Recorded information
§
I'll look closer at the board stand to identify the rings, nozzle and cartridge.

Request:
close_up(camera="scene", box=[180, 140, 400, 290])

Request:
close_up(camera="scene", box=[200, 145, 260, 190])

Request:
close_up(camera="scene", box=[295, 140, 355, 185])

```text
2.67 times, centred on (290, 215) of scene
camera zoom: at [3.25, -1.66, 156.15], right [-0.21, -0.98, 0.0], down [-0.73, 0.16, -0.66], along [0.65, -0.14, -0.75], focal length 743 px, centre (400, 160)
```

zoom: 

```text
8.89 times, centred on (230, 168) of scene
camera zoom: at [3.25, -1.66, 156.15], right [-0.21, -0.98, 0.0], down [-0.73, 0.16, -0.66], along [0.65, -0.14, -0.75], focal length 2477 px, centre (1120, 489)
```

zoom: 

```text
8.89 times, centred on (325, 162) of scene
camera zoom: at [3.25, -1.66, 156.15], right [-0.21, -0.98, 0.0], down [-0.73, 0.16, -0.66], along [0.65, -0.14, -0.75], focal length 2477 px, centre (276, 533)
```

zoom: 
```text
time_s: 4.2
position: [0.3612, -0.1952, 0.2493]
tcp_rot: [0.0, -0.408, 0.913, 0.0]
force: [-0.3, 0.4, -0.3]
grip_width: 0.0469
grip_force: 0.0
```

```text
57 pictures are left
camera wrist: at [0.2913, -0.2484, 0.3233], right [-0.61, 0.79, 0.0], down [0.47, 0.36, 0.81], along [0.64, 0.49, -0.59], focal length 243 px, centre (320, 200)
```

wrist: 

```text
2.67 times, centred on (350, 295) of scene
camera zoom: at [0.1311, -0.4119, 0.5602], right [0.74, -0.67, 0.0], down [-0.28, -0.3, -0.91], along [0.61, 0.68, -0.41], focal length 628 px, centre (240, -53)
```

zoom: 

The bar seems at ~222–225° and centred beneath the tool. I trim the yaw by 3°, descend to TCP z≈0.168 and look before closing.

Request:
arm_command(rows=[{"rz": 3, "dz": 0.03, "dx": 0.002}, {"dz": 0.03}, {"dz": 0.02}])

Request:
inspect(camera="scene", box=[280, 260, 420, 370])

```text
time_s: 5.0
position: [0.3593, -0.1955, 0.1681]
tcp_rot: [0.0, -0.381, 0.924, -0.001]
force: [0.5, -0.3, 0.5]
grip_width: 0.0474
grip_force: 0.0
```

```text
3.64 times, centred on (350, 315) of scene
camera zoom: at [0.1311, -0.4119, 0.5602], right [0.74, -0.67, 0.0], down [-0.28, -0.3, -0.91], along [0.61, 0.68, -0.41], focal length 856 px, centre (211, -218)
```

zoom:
§
Text to read

Annahme in der Fachgruppe

26.9.2018

Verabschiedung auf der Plenartagung

17.10.2018

Plenartagung Nr.

538

Ergebnis der Abstimmung

(Ja-Stimmen/Nein-Stimmen/Enthaltungen)

182/1/0

1.   Schlussfolgerungen und Empfehlungen

1.1.

Der Europäische Wirtschafts- und Sozialausschuss (EWSA) ist davon überzeugt, dass Europa eine kulturelle Gemeinschaft darstellt, die auf gemeinsamen Werten beruht, und dass die soziale Marktwirtschaft ein entscheidendes Identitätsmerkmal der europäischen Lebensweise ist, die wirtschaftliche Freiheit mit den sozialen Rechten und den Grundsätzen der Achtung der Menschenrechte vereint.

1.2.

Der EWSA hält es für entscheidend, die auf den in den Verträgen verankerten gemeinsamen Werten basierende kulturelle Dimension der Union zu festigen und auszubauen, und betrachtet sie als Schlüsselfaktor im Integrationsprozess und als Eckpfeiler der europäischen kulturellen Identität, die unentbehrlich ist, um eine inklusive, pluralistische, von Zusammenhalt geprägte und wettbewerbsfähige Gesellschaft zu schaffen.

1.2.1.

Nach Auffassung des EWSA lassen sich das europäische Aufbauwerk und die kulturelle und sprachliche Vielfalt nur durch eine Stärkung des Zugehörigkeitsgefühls zu Europa und eine gemeinsame kulturelle Identität festigen.

1.2.2.

Das materielle und immaterielle Kulturerbe Europas ist nach Auffassung des EWSA das Bindemittel der europäischen Völker, das eine sehr starke identitätsstiftende Wirkung hat und eine wertvolle strategische Ressource für den sozialen Zusammenhalt ist.

1.3.

Der EWSA ist der Meinung, dass es gerade angesichts der aktuellen politischen Krise und der Identitätskrise in Europa (1) äußerst wichtig ist, der Kultur ihre zentrale Rolle zurückzugeben, die darin besteht, eine gemeinsame, verbindende Identität zu schaffen, um die in den Verträgen festgelegten gemeinsamen Werte zu verwirklichen.

1.4.

Der EWSA bewertet die Initiative, die Kultur in den Mittelpunkt der Agenda zu rücken, zwar als positiv, fordert jedoch, dass die Neubelebung der Agenda als Gelegenheit genutzt wird, sich mit der Vision einer neuen europäischen Renaissance auseinanderzusetzen, die auf die Schaffung eines europäischen Kulturraums (EKR) (2) abzielt, in dem viele gemeinsame Werte gelten, so u. a. Solidarität, Vertrauen und Mitverantwortung.
§
Transcribe the text to read beginning at "Der EWSA hält". Stop after "kulturelle Identität festigen.".

Der EWSA hält es für entscheidend, die auf den in den Verträgen verankerten gemeinsamen Werten basierende kulturelle Dimension der Union zu festigen und auszubauen, und betrachtet sie als Schlüsselfaktor im Integrationsprozess und als Eckpfeiler der europäischen kulturellen Identität, die unentbehrlich ist, um eine inklusive, pluralistische, von Zusammenhalt geprägte und wettbewerbsfähige Gesellschaft zu schaffen.

1.2.1.

Nach Auffassung des EWSA lassen sich das europäische Aufbauwerk und die kulturelle und sprachliche Vielfalt nur durch eine Stärkung des Zugehörigkeitsgefühls zu Europa und eine gemeinsame kulturelle Identität festigen.